As I listened to this CD some time ago, I learned about "the mutuality of service and the crucial difference between helping and serving. We see how the true definition of compassion—‘suffering with others’ —allows us to serve from our whole self and leaves us with a feeling of profound gratitude."
The message he imparts has influenced how I minister and makes me wonder... am I confirming some identity in myself by setting myself apart from the patient, either from pity, fear or by performing some action? I learned how the helper in me actually imprisions me.

Frank suggests instead that if I minister, or serve, from my own wounds (wow, I find hospitals really awkward, do you? or I imagine that I would feel so dependent on the nurses with those mitts on my hands, is that how you feel?) then I can "serve" instead of "do for" and the power differential can begin to dissolve.

I love the ideas that he provides for ways to express compassion while serving:
1. attending to the body with the gift of touch (the oldest form of healing)
2. attending to the heart and mind through the gift of listening and being completely present. He calls this "keeping company but staying alert"
3. attending to the spirit with the gift of awareness

I appreciated some questions he offered as ways to help the care seeker discover their own truths - (not to be asked right after the other, more just ideas as conversation starters) What was your childhood like? Were you a troublemaker?

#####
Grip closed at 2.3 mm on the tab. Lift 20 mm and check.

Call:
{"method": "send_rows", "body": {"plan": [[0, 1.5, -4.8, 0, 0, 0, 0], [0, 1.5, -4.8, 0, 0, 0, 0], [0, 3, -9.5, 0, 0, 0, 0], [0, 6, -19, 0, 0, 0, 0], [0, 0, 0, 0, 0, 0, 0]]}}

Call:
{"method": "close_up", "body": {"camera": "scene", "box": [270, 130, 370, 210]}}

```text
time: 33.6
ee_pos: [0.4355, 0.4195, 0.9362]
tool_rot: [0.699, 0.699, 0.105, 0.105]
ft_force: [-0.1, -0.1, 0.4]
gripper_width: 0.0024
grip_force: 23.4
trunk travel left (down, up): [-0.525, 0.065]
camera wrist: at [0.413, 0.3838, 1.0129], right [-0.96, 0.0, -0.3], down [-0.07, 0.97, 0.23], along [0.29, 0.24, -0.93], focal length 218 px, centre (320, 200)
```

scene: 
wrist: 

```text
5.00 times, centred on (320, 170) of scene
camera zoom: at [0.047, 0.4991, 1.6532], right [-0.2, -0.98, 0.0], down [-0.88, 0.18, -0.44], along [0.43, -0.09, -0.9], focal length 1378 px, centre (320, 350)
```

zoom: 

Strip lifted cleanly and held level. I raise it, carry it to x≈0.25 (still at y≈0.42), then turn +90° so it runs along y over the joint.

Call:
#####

Who were your heroes? Is there anything that you wish you could forget? Is there anything that you wish you discovered sooner? What was the one thing you were certain of in this life?
I hope that I can use these kinds of questions in my service with the Behavioral Health patients in a way that I, too, can be healed. This gets me away from the "why are you in the hospital" questions that, ahem, aren't so helpful. (see previous blog)

"Lord," they answered, "we want our sight." Jesus had compassion on them and touched their eyes. Immediately they received their sight and followed him. Matthew 20:33-34
How are you showing up for mutuality in this moment?